Ebola Spreads to Senegal; WHO Braces for Possible 20,000 Infections

By Kelly Young

Edited by David G. Fairchild, MD, MPH, and Jaye Elizabeth Hefner, MD

The West African country of Senegal reported its first case of Ebola in a student who recently traveled from Guinea, making it the sixth African country affected by the outbreak. In other Ebola news:

  • The World Health Organization released a roadmap for coordinating an international response, cautioning that that over 20,000 people could potentially be infected before the outbreak is over. Also troubling, nearly 40% of the cases have been identified in the past 3 weeks.

  • ZMapp, the experimental monoclonal antibody used in a handful of humans with Ebola, showed promise in a Nature study.

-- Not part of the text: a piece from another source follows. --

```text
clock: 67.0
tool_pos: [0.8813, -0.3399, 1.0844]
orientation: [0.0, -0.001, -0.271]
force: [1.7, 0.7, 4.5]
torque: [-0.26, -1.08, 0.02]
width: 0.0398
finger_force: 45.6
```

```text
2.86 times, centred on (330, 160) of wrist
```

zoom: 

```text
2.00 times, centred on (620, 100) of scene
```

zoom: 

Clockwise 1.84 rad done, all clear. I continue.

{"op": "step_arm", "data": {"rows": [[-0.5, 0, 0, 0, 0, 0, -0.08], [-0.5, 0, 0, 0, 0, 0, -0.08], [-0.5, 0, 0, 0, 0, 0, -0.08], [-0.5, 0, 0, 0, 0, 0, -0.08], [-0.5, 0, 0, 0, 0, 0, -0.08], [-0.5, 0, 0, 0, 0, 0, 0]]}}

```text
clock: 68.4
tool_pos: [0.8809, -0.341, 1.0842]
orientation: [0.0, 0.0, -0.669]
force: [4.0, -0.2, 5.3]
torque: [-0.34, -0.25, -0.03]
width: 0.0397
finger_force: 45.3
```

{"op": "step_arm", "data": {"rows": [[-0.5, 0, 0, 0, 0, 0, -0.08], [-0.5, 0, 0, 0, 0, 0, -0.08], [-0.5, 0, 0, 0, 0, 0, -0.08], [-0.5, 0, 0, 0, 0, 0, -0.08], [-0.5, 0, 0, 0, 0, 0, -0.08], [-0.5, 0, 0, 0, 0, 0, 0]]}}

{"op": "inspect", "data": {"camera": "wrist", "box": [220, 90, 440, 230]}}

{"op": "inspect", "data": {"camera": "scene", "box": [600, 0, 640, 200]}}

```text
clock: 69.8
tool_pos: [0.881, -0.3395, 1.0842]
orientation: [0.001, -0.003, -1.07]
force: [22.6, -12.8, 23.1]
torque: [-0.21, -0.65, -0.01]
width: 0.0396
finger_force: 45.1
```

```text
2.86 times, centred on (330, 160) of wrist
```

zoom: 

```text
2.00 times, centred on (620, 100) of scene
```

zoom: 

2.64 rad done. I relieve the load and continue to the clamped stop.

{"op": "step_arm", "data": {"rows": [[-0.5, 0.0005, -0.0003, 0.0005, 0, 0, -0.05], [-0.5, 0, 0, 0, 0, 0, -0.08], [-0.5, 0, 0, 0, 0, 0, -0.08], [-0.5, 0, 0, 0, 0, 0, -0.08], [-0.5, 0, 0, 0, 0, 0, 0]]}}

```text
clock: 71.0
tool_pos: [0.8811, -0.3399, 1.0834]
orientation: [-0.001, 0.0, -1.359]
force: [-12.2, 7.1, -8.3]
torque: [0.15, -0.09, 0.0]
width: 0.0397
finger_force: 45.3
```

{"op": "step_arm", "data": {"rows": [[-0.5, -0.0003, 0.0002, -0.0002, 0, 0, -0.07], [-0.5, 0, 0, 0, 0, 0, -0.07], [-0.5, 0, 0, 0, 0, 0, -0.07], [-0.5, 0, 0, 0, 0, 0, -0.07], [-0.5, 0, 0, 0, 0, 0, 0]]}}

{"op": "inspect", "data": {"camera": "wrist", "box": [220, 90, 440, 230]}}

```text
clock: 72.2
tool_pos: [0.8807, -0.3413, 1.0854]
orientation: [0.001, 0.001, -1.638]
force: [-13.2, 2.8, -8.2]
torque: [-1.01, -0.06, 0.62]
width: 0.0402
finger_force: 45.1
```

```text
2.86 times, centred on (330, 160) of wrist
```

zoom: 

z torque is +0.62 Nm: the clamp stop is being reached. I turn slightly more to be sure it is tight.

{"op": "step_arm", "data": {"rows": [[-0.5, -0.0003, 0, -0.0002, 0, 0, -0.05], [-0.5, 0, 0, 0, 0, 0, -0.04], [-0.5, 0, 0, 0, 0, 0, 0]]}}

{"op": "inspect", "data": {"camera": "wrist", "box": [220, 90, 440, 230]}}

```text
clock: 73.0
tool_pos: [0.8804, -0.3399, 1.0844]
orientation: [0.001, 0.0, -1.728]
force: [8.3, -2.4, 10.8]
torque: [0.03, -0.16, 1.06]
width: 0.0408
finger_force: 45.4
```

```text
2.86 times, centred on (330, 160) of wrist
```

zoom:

All 18 rhesus macaque monkeys infected with a lethal Ebola dose who were then given ZMapp survived, even those who received their first dose 5 days after infection.

  • Given that Ebola is spread through direct contact with bodily fluids, commentators in the Lancet object to healthcare workers wearing protective clothing more appropriate for airborne illnesses. They write: "The image of workers with spectacular protective clothing might contribute to the panic in some communities."

Reader Comments (2)

Marcia Novaretti,M.D,Ph.D Physician, Health Law/Ethics/Public Policy, Nove de Julho University

A global response to Ebola epidemy should involve more than simple statements. An efficacious global health governance in order to overcome this epidemy must focus on organizing healthcare assistance in African countries, provide the needed infrastructure locally and qualified personnel. The response should involve formal actors (WHO) combined to non-profit organizations as soon as possible to maximize the desirable effects.

J ROSS HESTER Other Healthcare Professional, Psychiatry

Lancet commentators who criticize the use of biohazard garments lest they "increase panic' should themselves be placed in an environment where inadvertently rubbing your eye or nose carried the 50% risk of serious illness or death. I would rather see a serious illness taken seriously than the cavalier attitude I have seen in some physicians about handwashing.